PASSAGE SHOWN =>

However, in the event ethanol prices decrease significantly, we may be forced to reduce ethanol
production during times when our operating margins are unfavorable. Further, our operating margins
also depend on corn prices which can affect the spread between the price we receive for our ethanol
and our raw material costs. In times when this spread decreases or becomes negative, we may reduce
or terminate ethanol production until these spreads become more favorable.
A debate continues with respect to changes in the allowable percentage of ethanol blended with
gasoline for use in standard (non-flex fuel) vehicles. Currently, ethanol is blended with
conventional gasoline for use in standard vehicles to create a blend which is 10% ethanol and 90%
gasoline. Estimates indicate that approximately 135 billion gallons of gasoline are sold in the
United States each year. However, gasoline demand may be shrinking in the United States as a
result of the global economic slowdown. Assuming that all gasoline in the United States is blended
at a rate of 10% ethanol and 90% gasoline, the maximum demand for ethanol is 13.5 billion gallons
per year. This is commonly referred to as the blending wall, which represents a theoretical
limit where more ethanol cannot be blended into the national gasoline pool. This is a theoretical
limit because it is believed that it would not be possible to blend ethanol into every gallon of
gasoline that is used in the United States and it discounts the possibility of additional ethanol
used in higher percentage blends such as E85 used in flex fuel vehicles. Many in the ethanol
industry believe that we will reach this blending wall in 2009 or 2010. The RFS mandate requires
that 36 billion gallons of renewable fuels be used each year by 2022 which equates to approximately
27% renewable fuels used per gallon of gasoline sold. In order to meet the RFS mandate and expand
demand for ethanol, management believes higher percentage blends of ethanol must be utilized in
conventional automobiles. Such higher percentage blends of ethanol have continued to be a contentious issue. Automobile
manufacturers and environmental groups are lobbying against higher percentage ethanol blends.
State and federal regulations prohibit the use of higher percentage ethanol blends in conventional
automobiles and vehicle manufacturers have indicated that using higher percentage blends of ethanol
in conventional automobiles would void the manufacturers warranty. Without increases in the
allowable percentage blends of ethanol, demand for ethanol may not continue to increase. Our
financial condition may be negatively affected by decreases in the selling price of ethanol
resulting from ethanol supply exceeding demand.
Distillers Grains
Our revenues from distillers grains increased in fiscal year ended September 30, 2010 as
compared to the same period in 2009. This increase was primarily the result of increased
distillers grains sales in 2010 as compared to 2009 partially offset by a decrease in the average
price per ton we received from our distillers grains in the fiscal year ended September 30, 2010 as
compared to the fiscal year ended September 30, 2009.

MATERIAL =>

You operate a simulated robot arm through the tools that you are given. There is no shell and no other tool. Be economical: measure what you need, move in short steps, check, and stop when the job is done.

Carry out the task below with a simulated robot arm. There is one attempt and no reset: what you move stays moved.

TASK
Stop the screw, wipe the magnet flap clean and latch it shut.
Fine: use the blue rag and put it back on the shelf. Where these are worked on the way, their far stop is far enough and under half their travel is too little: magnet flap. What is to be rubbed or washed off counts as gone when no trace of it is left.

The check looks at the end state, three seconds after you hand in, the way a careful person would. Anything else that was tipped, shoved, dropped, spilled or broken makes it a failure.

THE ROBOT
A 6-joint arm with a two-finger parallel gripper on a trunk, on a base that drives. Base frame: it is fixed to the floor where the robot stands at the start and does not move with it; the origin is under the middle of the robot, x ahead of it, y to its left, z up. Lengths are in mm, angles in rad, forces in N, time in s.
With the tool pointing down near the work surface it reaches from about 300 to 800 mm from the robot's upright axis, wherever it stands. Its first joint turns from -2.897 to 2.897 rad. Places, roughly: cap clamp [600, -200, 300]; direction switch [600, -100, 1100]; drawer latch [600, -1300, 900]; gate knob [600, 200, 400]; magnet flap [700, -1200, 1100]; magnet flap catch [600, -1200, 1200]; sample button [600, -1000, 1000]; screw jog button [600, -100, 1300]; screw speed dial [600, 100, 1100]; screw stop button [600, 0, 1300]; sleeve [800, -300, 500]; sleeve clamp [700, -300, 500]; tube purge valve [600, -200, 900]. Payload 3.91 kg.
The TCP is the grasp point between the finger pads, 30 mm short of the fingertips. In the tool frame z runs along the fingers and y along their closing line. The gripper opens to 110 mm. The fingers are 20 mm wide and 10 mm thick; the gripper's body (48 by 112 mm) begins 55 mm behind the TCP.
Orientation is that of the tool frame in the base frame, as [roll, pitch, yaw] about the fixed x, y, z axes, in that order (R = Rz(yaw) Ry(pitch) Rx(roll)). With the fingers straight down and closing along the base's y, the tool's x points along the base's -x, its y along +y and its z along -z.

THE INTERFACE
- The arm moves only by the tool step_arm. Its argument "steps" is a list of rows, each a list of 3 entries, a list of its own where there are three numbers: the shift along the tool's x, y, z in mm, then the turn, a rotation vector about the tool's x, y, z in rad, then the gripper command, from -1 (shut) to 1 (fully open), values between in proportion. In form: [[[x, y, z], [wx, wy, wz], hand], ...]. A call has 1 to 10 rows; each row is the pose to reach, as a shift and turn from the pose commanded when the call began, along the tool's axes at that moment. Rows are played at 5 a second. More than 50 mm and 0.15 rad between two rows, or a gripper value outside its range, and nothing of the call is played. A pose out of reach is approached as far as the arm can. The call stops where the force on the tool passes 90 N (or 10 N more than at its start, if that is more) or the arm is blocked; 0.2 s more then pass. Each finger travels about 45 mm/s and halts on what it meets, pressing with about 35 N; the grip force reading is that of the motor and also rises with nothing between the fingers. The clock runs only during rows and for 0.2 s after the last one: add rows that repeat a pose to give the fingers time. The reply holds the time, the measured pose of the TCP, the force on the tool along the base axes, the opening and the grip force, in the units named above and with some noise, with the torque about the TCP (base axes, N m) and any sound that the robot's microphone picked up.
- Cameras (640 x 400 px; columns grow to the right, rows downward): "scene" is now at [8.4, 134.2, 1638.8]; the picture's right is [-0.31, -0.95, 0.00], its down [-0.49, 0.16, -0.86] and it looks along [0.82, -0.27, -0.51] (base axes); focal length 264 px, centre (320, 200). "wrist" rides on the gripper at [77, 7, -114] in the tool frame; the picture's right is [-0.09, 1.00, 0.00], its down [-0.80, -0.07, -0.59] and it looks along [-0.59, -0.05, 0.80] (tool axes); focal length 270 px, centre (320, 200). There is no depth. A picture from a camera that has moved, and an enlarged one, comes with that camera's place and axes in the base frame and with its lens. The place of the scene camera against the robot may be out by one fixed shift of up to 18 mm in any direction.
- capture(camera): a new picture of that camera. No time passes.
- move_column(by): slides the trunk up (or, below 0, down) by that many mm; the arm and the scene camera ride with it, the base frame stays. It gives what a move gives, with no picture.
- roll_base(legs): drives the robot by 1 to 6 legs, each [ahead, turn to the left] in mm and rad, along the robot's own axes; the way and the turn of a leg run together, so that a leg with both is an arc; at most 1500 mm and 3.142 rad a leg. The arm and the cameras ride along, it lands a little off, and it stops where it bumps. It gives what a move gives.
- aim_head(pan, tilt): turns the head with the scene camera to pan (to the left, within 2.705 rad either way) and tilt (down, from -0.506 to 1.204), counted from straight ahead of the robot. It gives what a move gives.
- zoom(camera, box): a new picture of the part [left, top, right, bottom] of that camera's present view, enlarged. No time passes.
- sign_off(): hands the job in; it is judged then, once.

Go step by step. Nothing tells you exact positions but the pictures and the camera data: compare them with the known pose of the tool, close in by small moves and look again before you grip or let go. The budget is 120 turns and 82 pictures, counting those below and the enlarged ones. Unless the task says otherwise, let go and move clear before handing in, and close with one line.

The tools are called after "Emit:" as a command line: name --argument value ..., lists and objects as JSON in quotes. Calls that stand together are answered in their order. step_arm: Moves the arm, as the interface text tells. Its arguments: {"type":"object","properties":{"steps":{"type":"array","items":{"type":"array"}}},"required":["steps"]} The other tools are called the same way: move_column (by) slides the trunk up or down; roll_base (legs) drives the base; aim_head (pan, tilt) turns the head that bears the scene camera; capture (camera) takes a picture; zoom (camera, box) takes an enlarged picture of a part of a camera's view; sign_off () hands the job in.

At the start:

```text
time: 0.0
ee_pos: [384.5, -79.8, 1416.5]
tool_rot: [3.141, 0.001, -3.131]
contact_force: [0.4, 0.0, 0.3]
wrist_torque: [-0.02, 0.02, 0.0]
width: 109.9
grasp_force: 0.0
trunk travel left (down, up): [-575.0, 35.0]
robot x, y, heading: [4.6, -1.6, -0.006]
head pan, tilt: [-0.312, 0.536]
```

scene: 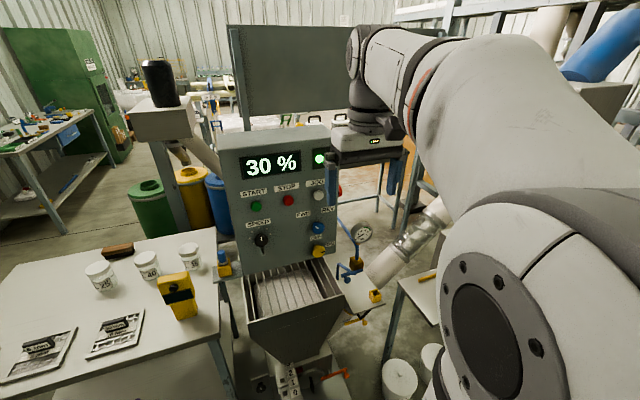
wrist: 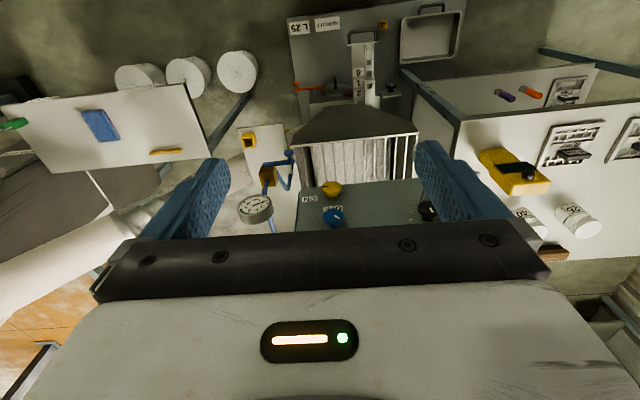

WHAT THIS TASK INVOLVES => Pull out the sentences of the passage shown that run from "However, in the" through "become more favorable." and give them unchanged.

SOLUTION FOR THIS EXERCISE =>
However, in the event ethanol prices decrease significantly, we may be forced to reduce ethanol
production during times when our operating margins are unfavorable. Further, our operating margins
also depend on corn prices which can affect the spread between the price we receive for our ethanol
and our raw material costs. In times when this spread decreases or becomes negative, we may reduce
or terminate ethanol production until these spreads become more favorable.